Sprinter Sacre and Bobs Worth are both likely to race on next season, their trainer, Nicky Henderson, indicated after racing here on Saturday.
While neither of the ageing warriors came close to the level of form they showed at their peaks of two years ago, the trainer feels that both can do better next winter.
Indeed there was a fair measure of encouragement from the effort of Sprinter Sacre, who was second to Special Tiara in the Grade One AP McCoy Celebration Chase, a much better effort than he was able to make at the Cheltenham Festival last month. “Of his three runs this year, of course it’s the best,” Henderson said. “And that’s the best he’s looked, too.
“He looks fantastic, he looks as if he’s the physical specimen that we’re looking for. He’s run his race. We can build on it.”
While Henderson does not suggest Sprinter Sacre can reproduce the ability that once made him the highest-rated steeplechaser since the 1960s, he feels the horse has taken time to recover mentally from the heart problem that caused him to be pulled up at Kempton in late 2013. And the trainer also voiced his displeasure over the unseasonably soft state of the going here, which he felt had also been a problem for Bobs Worth.

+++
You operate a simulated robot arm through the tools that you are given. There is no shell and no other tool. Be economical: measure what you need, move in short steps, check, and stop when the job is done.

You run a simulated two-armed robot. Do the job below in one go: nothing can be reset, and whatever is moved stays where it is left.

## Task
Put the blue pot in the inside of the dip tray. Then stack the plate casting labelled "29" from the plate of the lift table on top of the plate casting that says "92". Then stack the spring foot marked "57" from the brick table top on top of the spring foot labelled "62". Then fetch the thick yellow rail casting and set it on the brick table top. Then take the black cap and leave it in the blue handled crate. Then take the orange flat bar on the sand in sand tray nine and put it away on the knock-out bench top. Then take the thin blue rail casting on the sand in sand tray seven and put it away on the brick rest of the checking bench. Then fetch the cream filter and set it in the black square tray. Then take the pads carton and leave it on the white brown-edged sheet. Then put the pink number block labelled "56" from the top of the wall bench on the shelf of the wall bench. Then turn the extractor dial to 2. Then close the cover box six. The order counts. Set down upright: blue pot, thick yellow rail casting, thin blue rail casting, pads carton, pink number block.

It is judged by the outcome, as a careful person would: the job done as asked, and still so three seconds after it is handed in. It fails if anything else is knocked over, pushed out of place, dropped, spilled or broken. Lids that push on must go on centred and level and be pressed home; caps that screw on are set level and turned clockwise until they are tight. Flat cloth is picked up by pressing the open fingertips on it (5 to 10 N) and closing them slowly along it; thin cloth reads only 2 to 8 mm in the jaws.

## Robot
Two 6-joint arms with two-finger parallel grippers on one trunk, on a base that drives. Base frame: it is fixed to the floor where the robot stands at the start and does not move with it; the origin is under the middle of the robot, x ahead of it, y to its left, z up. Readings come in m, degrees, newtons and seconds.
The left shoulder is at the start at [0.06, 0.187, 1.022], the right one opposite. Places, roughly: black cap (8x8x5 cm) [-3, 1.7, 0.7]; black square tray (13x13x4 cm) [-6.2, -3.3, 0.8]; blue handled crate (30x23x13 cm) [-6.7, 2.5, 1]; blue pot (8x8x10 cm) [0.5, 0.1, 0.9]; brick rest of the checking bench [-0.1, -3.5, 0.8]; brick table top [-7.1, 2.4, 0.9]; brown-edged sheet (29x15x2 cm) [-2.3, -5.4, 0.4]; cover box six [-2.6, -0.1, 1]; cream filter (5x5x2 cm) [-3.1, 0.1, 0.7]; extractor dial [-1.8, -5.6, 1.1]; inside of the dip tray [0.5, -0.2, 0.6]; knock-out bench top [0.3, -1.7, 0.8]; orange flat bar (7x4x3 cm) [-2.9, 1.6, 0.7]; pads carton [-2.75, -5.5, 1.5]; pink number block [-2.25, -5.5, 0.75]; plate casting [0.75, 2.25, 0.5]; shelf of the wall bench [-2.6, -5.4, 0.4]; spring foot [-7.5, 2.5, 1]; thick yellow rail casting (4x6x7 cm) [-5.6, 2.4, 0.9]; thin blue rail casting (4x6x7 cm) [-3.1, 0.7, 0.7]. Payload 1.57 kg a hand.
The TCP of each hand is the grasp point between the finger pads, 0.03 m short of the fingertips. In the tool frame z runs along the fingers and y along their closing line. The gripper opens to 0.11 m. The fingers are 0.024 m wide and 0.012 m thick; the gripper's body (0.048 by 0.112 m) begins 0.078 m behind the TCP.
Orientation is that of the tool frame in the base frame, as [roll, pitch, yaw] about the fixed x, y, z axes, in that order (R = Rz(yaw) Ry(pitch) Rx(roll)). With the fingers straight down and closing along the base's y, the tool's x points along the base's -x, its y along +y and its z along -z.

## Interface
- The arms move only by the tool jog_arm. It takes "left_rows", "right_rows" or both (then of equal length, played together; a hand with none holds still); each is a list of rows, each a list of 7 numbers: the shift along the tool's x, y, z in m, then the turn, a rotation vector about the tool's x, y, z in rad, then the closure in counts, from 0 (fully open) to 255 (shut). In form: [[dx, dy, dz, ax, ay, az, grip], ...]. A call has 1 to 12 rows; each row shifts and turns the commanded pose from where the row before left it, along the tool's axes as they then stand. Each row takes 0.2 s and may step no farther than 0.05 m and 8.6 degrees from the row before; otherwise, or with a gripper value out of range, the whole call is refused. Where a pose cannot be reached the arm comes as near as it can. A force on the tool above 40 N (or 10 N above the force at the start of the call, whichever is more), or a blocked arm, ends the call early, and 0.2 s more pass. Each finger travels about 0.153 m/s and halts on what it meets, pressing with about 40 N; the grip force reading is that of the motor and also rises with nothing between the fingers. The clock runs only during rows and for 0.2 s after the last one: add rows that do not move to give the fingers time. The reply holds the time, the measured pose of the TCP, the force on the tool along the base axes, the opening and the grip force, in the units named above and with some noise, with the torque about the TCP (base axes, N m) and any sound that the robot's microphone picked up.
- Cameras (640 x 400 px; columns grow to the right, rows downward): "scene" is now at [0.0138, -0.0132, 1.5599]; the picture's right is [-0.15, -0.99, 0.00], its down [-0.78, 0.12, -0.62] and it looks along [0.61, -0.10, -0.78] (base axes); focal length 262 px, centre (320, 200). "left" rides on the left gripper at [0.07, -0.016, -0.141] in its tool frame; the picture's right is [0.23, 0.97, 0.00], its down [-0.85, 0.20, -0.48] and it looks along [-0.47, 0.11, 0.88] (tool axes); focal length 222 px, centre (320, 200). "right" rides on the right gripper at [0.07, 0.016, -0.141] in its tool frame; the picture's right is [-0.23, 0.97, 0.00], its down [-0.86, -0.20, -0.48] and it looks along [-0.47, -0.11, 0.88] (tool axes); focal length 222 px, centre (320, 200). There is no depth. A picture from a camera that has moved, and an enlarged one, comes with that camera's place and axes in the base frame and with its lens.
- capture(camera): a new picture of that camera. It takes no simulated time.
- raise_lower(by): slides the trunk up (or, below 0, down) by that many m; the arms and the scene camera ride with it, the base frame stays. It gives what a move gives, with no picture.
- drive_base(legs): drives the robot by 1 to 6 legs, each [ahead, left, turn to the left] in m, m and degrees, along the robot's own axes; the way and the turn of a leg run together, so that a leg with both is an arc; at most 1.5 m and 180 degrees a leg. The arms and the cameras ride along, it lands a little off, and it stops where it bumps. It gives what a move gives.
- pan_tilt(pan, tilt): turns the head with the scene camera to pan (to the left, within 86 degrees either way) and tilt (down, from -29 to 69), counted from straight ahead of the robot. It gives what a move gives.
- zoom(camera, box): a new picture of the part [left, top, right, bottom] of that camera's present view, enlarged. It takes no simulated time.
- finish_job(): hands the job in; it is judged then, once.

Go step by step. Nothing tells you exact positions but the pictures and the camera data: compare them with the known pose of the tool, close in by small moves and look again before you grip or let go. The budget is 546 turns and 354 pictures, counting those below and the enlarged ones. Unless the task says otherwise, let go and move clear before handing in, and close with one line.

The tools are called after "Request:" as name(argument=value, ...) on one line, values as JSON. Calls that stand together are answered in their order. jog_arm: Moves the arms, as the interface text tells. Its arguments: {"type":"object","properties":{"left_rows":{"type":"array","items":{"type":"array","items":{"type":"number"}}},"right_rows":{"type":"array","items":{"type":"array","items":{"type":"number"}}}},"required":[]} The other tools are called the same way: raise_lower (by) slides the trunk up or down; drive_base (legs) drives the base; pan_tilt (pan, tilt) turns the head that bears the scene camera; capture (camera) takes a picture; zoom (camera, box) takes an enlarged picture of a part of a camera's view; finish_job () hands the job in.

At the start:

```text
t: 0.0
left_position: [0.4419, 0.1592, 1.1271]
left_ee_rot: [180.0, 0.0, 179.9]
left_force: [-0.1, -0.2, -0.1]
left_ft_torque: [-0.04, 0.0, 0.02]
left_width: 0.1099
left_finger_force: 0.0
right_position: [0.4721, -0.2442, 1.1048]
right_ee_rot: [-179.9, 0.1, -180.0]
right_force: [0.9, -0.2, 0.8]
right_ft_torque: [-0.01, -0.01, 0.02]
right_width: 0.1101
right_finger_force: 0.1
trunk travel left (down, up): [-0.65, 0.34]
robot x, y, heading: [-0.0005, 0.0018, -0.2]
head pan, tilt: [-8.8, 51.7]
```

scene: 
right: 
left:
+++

“I have to say it’s an awful shame they have to go watering these courses at this time of year when you have horses that blatantly want good ground and you’re not allowed it. I’m not saying it’s what’s beaten him but we’ve always said he’s a better horse on good ground and it’s not. All I’m asking these two boys today is, they don’t have to win but they have to give us the right signals to say, we go on.” Of Sprinter Sacre’s race, he added: “I didn’t see anything there that says you stop.”
Bobs Worth was 11th of 12 finishers in the Bet365 Gold Cup, having never got into the argument, and he has now been well beaten on all three starts this season. But Henderson pointed out that the horse has been unable to race on anything less than testing ground for more than a year. “My feeling is much the same as after the earlier race,” he said. “That was not a fair test,” and he again deplored the extent of the watering that had taken place.